Request: Quote the whole listing word for word, please. Use JSON: a list with one string for each line that is not empty.
________________________________________
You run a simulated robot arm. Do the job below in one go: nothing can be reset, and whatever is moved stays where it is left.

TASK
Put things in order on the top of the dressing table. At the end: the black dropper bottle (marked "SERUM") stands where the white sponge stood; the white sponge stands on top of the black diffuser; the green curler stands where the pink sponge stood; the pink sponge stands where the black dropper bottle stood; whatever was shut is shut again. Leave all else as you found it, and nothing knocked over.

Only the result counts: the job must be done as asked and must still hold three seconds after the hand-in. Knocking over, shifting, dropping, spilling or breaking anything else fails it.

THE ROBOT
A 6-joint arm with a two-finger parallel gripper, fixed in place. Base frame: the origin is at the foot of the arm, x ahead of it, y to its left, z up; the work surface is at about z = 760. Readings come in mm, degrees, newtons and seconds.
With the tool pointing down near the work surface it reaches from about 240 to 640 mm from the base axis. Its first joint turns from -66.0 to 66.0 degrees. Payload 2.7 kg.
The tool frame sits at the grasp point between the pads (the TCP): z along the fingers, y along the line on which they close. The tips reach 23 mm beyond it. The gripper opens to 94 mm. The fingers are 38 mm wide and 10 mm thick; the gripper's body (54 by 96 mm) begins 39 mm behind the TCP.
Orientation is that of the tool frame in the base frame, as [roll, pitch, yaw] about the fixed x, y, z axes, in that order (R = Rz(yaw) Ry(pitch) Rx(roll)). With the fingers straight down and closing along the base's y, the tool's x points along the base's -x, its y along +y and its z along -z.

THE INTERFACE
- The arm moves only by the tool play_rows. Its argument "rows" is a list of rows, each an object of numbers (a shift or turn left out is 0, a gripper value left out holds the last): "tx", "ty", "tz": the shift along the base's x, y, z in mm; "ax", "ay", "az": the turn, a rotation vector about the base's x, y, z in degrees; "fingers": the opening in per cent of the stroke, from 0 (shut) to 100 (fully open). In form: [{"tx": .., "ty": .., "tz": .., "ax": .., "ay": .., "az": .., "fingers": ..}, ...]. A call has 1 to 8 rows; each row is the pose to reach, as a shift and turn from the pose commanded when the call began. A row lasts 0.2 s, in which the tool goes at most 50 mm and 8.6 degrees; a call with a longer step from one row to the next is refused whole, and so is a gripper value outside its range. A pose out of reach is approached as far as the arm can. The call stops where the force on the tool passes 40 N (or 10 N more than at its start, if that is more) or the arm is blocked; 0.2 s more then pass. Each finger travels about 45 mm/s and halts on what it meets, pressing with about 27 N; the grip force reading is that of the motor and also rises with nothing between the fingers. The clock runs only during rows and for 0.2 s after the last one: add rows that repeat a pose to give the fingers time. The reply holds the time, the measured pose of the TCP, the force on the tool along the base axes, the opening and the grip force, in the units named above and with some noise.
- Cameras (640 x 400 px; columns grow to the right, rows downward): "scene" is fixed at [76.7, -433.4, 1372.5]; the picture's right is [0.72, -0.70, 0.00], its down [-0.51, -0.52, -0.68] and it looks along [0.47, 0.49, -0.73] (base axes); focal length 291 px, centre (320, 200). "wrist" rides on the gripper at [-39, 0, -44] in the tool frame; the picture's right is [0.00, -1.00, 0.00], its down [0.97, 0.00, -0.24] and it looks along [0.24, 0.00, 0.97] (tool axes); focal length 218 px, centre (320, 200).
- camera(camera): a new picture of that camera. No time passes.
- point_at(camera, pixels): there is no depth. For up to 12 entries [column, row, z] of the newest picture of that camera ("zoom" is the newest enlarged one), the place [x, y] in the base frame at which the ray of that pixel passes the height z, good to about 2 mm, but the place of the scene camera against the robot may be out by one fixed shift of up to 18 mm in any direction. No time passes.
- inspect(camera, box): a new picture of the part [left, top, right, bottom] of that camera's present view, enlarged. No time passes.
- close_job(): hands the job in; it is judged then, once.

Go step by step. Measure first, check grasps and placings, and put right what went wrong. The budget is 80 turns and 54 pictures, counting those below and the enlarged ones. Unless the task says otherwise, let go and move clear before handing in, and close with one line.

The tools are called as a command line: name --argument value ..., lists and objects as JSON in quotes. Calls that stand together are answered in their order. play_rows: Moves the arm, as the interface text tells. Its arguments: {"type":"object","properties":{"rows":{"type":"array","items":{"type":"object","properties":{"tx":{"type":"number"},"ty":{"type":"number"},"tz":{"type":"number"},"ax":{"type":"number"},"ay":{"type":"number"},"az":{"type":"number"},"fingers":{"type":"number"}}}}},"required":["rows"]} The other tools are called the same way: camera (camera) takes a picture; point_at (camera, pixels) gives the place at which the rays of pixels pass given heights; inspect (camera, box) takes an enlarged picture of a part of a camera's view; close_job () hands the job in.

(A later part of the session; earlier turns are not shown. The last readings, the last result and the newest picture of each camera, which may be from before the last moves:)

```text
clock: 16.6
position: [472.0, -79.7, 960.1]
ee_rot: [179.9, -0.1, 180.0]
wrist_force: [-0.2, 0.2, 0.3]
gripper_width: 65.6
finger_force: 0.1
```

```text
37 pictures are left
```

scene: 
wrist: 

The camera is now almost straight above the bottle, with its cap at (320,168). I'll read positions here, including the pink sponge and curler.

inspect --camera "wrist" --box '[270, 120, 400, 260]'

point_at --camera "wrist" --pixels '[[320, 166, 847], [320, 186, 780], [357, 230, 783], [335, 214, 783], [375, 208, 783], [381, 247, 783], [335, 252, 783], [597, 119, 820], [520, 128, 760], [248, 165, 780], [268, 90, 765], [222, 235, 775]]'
________________________________________
Completed exercise:
[
  "You run a simulated robot arm. Do the job below in one go: nothing can be reset, and whatever is moved stays where it is left.",
  "TASK",
  "Put things in order on the top of the dressing table. At the end: the black dropper bottle (marked \"SERUM\") stands where the white sponge stood; the white sponge stands on top of the black diffuser; the green curler stands where the pink sponge stood; the pink sponge stands where the black dropper bottle stood; whatever was shut is shut again. Leave all else as you found it, and nothing knocked over.",
  "Only the result counts: the job must be done as asked and must still hold three seconds after the hand-in. Knocking over, shifting, dropping, spilling or breaking anything else fails it.",
  "THE ROBOT",
  "A 6-joint arm with a two-finger parallel gripper, fixed in place. Base frame: the origin is at the foot of the arm, x ahead of it, y to its left, z up; the work surface is at about z = 760. Readings come in mm, degrees, newtons and seconds.",
  "With the tool pointing down near the work surface it reaches from about 240 to 640 mm from the base axis. Its first joint turns from -66.0 to 66.0 degrees. Payload 2.7 kg.",
  "The tool frame sits at the grasp point between the pads (the TCP): z along the fingers, y along the line on which they close. The tips reach 23 mm beyond it. The gripper opens to 94 mm. The fingers are 38 mm wide and 10 mm thick; the gripper's body (54 by 96 mm) begins 39 mm behind the TCP.",
  "Orientation is that of the tool frame in the base frame, as [roll, pitch, yaw] about the fixed x, y, z axes, in that order (R = Rz(yaw) Ry(pitch) Rx(roll)). With the fingers straight down and closing along the base's y, the tool's x points along the base's -x, its y along +y and its z along -z.",
  "THE INTERFACE",
  "- The arm moves only by the tool play_rows. Its argument \"rows\" is a list of rows, each an object of numbers (a shift or turn left out is 0, a gripper value left out holds the last): \"tx\", \"ty\", \"tz\": the shift along the base's x, y, z in mm; \"ax\", \"ay\", \"az\": the turn, a rotation vector about the base's x, y, z in degrees; \"fingers\": the opening in per cent of the stroke, from 0 (shut) to 100 (fully open). In form: [{\"tx\": .., \"ty\": .., \"tz\": .., \"ax\": .., \"ay\": .., \"az\": .., \"fingers\": ..}, ...]. A call has 1 to 8 rows; each row is the pose to reach, as a shift and turn from the pose commanded when the call began. A row lasts 0.2 s, in which the tool goes at most 50 mm and 8.6 degrees; a call with a longer step from one row to the next is refused whole, and so is a gripper value outside its range. A pose out of reach is approached as far as the arm can. The call stops where the force on the tool passes 40 N (or 10 N more than at its start, if that is more) or the arm is blocked; 0.2 s more then pass. Each finger travels about 45 mm/s and halts on what it meets, pressing with about 27 N; the grip force reading is that of the motor and also rises with nothing between the fingers. The clock runs only during rows and for 0.2 s after the last one: add rows that repeat a pose to give the fingers time. The reply holds the time, the measured pose of the TCP, the force on the tool along the base axes, the opening and the grip force, in the units named above and with some noise.",
  "- Cameras (640 x 400 px; columns grow to the right, rows downward): \"scene\" is fixed at [76.7, -433.4, 1372.5]; the picture's right is [0.72, -0.70, 0.00], its down [-0.51, -0.52, -0.68] and it looks along [0.47, 0.49, -0.73] (base axes); focal length 291 px, centre (320, 200). \"wrist\" rides on the gripper at [-39, 0, -44] in the tool frame; the picture's right is [0.00, -1.00, 0.00], its down [0.97, 0.00, -0.24] and it looks along [0.24, 0.00, 0.97] (tool axes); focal length 218 px, centre (320, 200).",
  "- camera(camera): a new picture of that camera. No time passes.",
  "- point_at(camera, pixels): there is no depth. For up to 12 entries [column, row, z] of the newest picture of that camera (\"zoom\" is the newest enlarged one), the place [x, y] in the base frame at which the ray of that pixel passes the height z, good to about 2 mm, but the place of the scene camera against the robot may be out by one fixed shift of up to 18 mm in any direction. No time passes.",
  "- inspect(camera, box): a new picture of the part [left, top, right, bottom] of that camera's present view, enlarged. No time passes.",
  "- close_job(): hands the job in; it is judged then, once.",
  "Go step by step. Measure first, check grasps and placings, and put right what went wrong. The budget is 80 turns and 54 pictures, counting those below and the enlarged ones. Unless the task says otherwise, let go and move clear before handing in, and close with one line.",
  "The tools are called as a command line: name --argument value ..., lists and objects as JSON in quotes. Calls that stand together are answered in their order. play_rows: Moves the arm, as the interface text tells. Its arguments: {\"type\":\"object\",\"properties\":{\"rows\":{\"type\":\"array\",\"items\":{\"type\":\"object\",\"properties\":{\"tx\":{\"type\":\"number\"},\"ty\":{\"type\":\"number\"},\"tz\":{\"type\":\"number\"},\"ax\":{\"type\":\"number\"},\"ay\":{\"type\":\"number\"},\"az\":{\"type\":\"number\"},\"fingers\":{\"type\":\"number\"}}}}},\"required\":[\"rows\"]} The other tools are called the same way: camera (camera) takes a picture; point_at (camera, pixels) gives the place at which the rays of pixels pass given heights; inspect (camera, box) takes an enlarged picture of a part of a camera's view; close_job () hands the job in.",
  "(A later part of the session; earlier turns are not shown. The last readings, the last result and the newest picture of each camera, which may be from before the last moves:)",
  "```text",
  "clock: 16.6",
  "position: [472.0, -79.7, 960.1]",
  "ee_rot: [179.9, -0.1, 180.0]",
  "wrist_force: [-0.2, 0.2, 0.3]",
  "gripper_width: 65.6",
  "finger_force: 0.1",
  "```",
  "```text",
  "37 pictures are left",
  "```",
  "scene: ",
  "wrist: ",
  "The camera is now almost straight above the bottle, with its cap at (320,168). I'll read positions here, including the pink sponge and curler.",
  "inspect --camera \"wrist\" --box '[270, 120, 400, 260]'",
  "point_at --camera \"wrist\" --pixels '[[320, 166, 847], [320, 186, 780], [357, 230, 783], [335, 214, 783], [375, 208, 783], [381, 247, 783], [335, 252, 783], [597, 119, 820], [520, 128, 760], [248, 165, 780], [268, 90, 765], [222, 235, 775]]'"
]